German group reports progress on dedicated breast CT

2011 06 27 08 57 06 349 Willi Kalender Thumb

Dedicated breast CT has long been proffered as a potential rival to mammography for breast screening, but early prototype systems have been limited by higher radiation dose and lower resolution. In a new paper in European Radiology, however, German researchers report progress in addressing both concerns.

Researchers are always looking for newer and better ways of detecting breast cancer early and reliably. Full-field digital mammography, breast MRI, and digital breast tomosynthesis are currently used, but they're not without their drawbacks, such as digital mammography's variable sensitivity for identifying lesions, tomosynthesis' limited depth information, and MRI's poor calcification detection.

Willi Kalender, PhD, and his team at Erlangen are conducting some important research on breast CT.Willi Kalender, PhD, and his team at Erlangen are conducting some important research on breast CT.
Willi Kalender, PhD, and his team at Erlangen are conducting some important research on breast CT.

Dedicated breast CT may eventually provide an alternative through comprehensive diagnostic assessment of microcalcifications and soft-tissue structures at dose levels equal to or below two-view screening mammography, according to a study led by CT pioneer Willi Kalender, PhD, professor and chairman of the Institute of Medical Physics at the Friedrich-Alexander-University of Erlangen-Nuremberg in Germany (Eur Radiol, 9 June 2011).

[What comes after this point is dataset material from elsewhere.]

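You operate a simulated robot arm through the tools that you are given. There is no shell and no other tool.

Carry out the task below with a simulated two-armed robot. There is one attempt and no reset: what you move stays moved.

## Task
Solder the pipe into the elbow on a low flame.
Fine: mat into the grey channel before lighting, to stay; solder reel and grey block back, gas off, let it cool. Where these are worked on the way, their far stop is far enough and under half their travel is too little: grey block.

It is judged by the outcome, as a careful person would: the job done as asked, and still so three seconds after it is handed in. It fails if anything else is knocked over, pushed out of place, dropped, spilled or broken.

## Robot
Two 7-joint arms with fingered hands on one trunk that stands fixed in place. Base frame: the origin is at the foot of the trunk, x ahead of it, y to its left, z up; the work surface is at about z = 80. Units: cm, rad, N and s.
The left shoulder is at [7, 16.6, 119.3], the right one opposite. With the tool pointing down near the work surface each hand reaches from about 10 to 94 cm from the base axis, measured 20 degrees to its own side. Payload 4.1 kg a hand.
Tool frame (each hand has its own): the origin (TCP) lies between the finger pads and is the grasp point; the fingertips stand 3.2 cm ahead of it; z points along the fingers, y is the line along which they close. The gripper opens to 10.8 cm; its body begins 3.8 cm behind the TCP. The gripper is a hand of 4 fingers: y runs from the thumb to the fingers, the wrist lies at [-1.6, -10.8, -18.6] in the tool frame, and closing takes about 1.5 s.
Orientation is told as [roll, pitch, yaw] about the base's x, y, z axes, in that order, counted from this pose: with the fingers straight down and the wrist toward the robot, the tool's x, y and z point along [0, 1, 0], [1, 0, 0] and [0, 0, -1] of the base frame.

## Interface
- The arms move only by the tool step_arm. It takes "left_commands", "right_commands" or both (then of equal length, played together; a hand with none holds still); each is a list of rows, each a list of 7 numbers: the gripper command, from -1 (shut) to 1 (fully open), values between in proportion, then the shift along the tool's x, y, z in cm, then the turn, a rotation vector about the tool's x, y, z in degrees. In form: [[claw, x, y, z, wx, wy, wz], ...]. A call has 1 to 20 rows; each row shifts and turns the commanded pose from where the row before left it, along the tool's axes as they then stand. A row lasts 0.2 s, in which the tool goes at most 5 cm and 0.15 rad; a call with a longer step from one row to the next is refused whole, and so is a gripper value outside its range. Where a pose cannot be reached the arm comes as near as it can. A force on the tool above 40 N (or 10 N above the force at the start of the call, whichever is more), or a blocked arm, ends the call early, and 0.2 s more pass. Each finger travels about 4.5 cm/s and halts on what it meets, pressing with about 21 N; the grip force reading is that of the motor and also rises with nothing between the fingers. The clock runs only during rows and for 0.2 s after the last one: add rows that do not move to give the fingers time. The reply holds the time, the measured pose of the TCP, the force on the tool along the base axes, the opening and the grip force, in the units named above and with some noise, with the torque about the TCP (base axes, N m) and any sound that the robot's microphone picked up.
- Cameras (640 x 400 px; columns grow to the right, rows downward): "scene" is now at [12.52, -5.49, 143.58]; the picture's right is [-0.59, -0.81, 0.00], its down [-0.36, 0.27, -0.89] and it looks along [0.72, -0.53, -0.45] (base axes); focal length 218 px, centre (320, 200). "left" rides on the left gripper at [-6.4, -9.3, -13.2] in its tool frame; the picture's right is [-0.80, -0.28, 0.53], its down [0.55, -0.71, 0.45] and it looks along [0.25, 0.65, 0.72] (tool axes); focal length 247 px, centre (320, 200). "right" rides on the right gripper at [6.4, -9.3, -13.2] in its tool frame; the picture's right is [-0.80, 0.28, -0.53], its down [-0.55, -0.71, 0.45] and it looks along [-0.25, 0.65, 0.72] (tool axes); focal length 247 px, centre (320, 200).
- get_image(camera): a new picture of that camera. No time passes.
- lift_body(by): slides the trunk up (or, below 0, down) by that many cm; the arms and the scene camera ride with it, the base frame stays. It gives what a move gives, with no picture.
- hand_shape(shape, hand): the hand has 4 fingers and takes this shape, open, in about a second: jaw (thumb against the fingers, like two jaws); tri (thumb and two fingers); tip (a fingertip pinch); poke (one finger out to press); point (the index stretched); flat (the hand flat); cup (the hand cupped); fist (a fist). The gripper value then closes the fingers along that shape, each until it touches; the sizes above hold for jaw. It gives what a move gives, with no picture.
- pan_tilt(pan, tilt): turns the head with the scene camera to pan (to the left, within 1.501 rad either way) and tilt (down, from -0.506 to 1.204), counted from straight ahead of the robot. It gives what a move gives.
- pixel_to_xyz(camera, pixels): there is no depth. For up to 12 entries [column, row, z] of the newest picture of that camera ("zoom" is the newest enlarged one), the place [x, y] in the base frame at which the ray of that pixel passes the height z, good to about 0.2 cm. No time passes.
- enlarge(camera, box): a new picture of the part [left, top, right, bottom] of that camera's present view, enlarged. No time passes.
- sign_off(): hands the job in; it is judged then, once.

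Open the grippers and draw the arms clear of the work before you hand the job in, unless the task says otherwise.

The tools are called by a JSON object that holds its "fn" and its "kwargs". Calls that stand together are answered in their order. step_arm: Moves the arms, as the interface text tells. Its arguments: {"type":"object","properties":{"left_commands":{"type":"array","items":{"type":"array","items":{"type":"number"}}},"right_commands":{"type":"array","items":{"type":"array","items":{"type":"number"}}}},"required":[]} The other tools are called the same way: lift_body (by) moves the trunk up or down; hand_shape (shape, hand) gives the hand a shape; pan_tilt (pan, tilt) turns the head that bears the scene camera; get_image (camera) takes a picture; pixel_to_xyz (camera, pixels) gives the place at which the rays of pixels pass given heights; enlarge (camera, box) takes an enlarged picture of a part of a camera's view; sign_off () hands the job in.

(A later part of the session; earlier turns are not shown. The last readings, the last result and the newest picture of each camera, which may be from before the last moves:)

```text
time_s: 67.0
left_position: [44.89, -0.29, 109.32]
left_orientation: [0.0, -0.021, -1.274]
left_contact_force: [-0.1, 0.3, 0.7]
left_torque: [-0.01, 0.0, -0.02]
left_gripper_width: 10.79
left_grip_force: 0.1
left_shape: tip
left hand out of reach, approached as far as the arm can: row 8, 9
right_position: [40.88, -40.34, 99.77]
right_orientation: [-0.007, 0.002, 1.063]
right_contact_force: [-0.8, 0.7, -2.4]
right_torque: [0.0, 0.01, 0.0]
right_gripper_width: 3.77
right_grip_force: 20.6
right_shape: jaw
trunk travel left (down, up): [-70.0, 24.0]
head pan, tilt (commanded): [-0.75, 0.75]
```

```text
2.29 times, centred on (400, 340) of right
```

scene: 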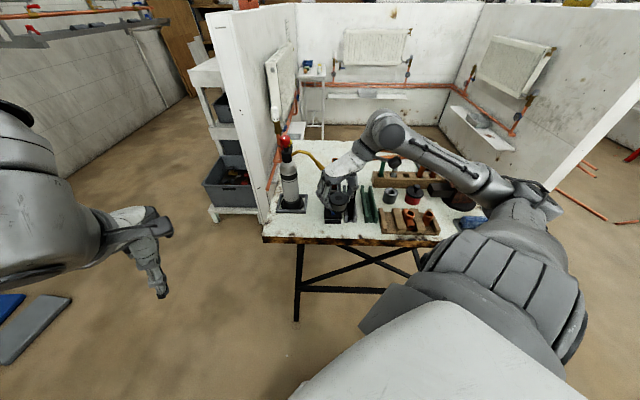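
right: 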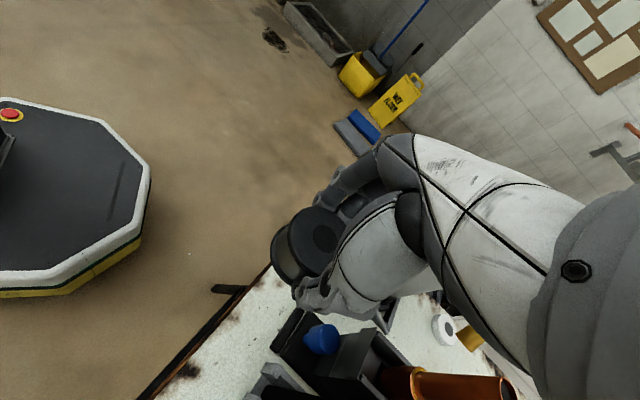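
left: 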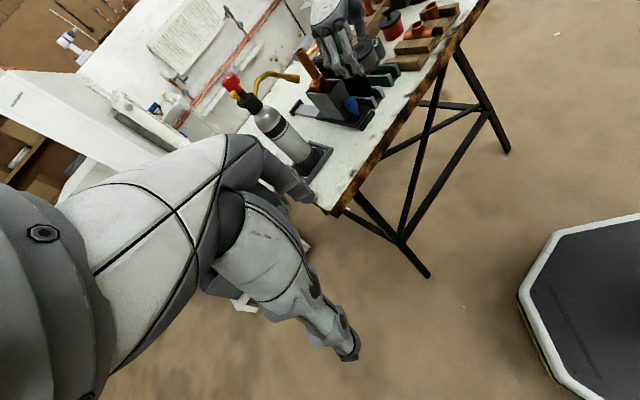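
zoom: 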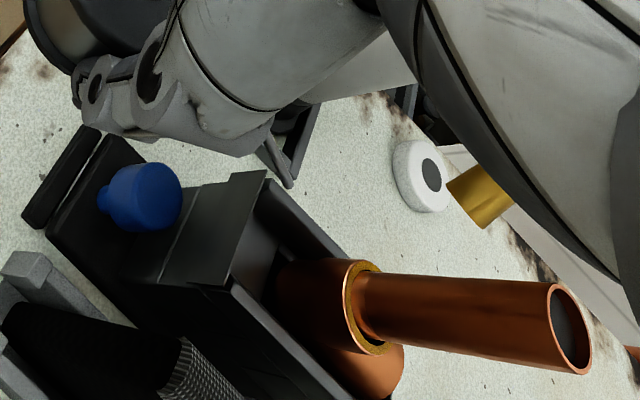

According to the authors, the "perfect" breast imaging modality should have the following:

  • Full 3D capability
  • Good soft-tissue differentiation
  • Accurate tissue density assessment
  • Dynamic contrast-enhanced imaging
  • High isotropic spatial resolution of 100 microns
  • Low patient dose with an average glandular dose below 5 mGy
  • The ability to keep a patient comfortable without breast compression
  • An integrated biopsy option
  • Low cost

CT is a candidate because of its 3D capability, adequate soft-tissue differentiation, local tissue density values, and contrast-enhanced imaging, he wrote. The problems with CT are high resolution and good lesion detection in a single low-dose acquisition.

What Kalender and his team found is by micro-CT imaging of specimens, CT with high isotropic spatial resolution can provide the resolution for excellent assessment of microcalcifications with a signal above 5,000 HU at 60 kV. They have developed a dedicated breast CT system with cadmium telluride (CdTe) crystals and photon-counting electronics with 100-micron detector element size for close to 100% dose efficiency. They assessed the potential for imaging microcalcifications of 100 microns to 200 microns in diameter, and soft-tissue lesions between 1 mm to 5 mm in diameter, by simulations at dose levels between 1 mGy and 6 mGy.

Using the new technique, the researchers clearly detected microcalcifications of 150 microns and soft-tissue lesions of 2 mm in diameter at an average glandular dose of 3 mGy. Separate displays are required for high-resolution microcalcification and for low-resolution soft-tissue analysis, they wrote. In addition, total CT data acquisition time was below 10 seconds.

Due to the system's high signal (60 kV), the existence of microcalcification clusters is clearly recognizable even when they are not resolved as single entities, Kalender wrote. He suggests starting with a very low-dose overview CT data acquisition and following up with high-resolution CT of a limited volume of interest.

"We have shown that this general approach can provide high resolution with reduced total dose," he wrote. "Even the standard single-CT data acquisition approach appears to provide detectability of microcalcifications superior to mammography, which may claim about 150 μm at best."

The results of the study also indicate CT will not need dose levels higher than those associated with mammography screening, the researchers stated.

"Our favorable results have to be assigned to a strict optimization strategy with respect to dose efficiency: It relates to the choice and design of the components, primarily to the directly converting CdTe detector, to the spiral scan geometry, and to the versatile image reconstruction, and data handling approach," they wrote.

According to the researchers, dedicated breast CT seems to be a good candidate for the "perfect" breast modality for the following reasons:

  • Excellent spatial resolution of down to 100 microns was shown to be achievable -- with further reductions possible in situations in which high resolution is not required.
  • Dose levels below the upper level of 5 mGy are realistic.
  • Soft-tissue lesion detection well below a diameter of 5 mm appears possible with and without contrast media.
  • Areas of microcalcification are easily detected as clusters even in the soft-tissue displays.
  • Single microcalcified foci are visible down to a diameter of 150 microns.

Experimental and clinical proof of the novel technique's performance is planned for late 2011 and 2012, the researchers noted.